▶ DATA SHOWN
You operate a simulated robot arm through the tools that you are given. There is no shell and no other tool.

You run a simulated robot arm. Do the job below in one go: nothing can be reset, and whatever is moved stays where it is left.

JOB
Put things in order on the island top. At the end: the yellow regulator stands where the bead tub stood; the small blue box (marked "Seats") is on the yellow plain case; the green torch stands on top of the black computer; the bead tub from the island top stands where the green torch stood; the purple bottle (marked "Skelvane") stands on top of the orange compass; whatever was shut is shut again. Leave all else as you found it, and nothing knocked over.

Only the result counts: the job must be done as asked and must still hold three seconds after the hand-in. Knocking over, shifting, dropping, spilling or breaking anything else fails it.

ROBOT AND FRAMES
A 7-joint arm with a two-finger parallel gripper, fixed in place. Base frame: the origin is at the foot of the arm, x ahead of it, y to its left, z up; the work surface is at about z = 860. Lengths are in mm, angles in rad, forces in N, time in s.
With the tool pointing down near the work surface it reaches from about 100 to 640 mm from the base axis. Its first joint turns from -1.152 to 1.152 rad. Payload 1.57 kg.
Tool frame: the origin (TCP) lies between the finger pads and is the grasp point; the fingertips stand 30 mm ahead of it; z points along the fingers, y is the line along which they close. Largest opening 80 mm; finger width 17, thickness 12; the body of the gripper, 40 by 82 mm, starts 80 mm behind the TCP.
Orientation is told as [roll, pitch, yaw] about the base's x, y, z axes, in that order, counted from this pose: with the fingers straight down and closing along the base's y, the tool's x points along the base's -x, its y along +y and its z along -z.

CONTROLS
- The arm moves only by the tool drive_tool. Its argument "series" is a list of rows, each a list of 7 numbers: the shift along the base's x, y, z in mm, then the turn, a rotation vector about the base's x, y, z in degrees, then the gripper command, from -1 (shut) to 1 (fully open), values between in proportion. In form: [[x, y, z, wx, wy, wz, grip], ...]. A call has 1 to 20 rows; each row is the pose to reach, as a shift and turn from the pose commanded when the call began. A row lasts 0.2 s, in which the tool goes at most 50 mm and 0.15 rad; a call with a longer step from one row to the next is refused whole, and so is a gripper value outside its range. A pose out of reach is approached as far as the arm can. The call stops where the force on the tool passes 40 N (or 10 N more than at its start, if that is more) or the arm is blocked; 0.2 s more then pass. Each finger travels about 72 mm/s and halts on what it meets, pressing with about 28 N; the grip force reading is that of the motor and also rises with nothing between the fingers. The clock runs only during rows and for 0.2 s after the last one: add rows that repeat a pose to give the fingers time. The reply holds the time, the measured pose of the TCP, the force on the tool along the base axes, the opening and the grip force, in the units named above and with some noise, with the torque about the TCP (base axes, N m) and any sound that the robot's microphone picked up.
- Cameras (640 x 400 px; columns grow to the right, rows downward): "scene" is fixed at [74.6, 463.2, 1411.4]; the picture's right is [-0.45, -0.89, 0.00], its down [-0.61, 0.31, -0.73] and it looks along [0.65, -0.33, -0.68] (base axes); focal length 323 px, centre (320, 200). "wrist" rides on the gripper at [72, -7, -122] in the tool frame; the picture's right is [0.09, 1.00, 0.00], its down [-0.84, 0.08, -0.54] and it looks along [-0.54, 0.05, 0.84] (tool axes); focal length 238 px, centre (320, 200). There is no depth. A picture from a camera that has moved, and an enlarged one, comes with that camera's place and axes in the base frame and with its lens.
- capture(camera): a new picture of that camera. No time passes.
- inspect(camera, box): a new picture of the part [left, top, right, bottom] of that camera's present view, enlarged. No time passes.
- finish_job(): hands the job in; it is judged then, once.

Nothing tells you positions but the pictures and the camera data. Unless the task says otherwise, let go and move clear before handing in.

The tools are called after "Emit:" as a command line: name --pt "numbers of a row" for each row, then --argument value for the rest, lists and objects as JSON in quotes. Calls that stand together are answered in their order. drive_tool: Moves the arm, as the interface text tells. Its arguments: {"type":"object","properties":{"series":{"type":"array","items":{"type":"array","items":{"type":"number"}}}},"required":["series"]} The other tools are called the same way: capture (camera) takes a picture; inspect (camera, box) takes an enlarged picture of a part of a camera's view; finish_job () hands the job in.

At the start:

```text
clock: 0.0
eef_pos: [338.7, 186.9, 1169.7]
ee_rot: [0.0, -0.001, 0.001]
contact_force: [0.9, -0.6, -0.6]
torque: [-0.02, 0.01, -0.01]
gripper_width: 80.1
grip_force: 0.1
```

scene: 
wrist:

▶ WHAT YOU SHOULD DO
From the line with "ROBOT AND FRAMES" through the line with "Tool frame: the", repeat every line exactly, both ends included, and nothing outside that range. Use a Markdown table whose columns are ID (a running number) and String (the line), and skip blank lines.

▶ OUTPUT FOR THIS TASK
| ID | String |
|---|---|
| 1 | ROBOT AND FRAMES |
| 2 | A 7-joint arm with a two-finger parallel gripper, fixed in place. Base frame: the origin is at the foot of the arm, x ahead of it, y to its left, z up; the work surface is at about z = 860. Lengths are in mm, angles in rad, forces in N, time in s. |
| 3 | With the tool pointing down near the work surface it reaches from about 100 to 640 mm from the base axis. Its first joint turns from -1.152 to 1.152 rad. Payload 1.57 kg. |
| 4 | Tool frame: the origin (TCP) lies between the finger pads and is the grasp point; the fingertips stand 30 mm ahead of it; z points along the fingers, y is the line along which they close. Largest opening 80 mm; finger width 17, thickness 12; the body of the gripper, 40 by 82 mm, starts 80 mm behind the TCP. |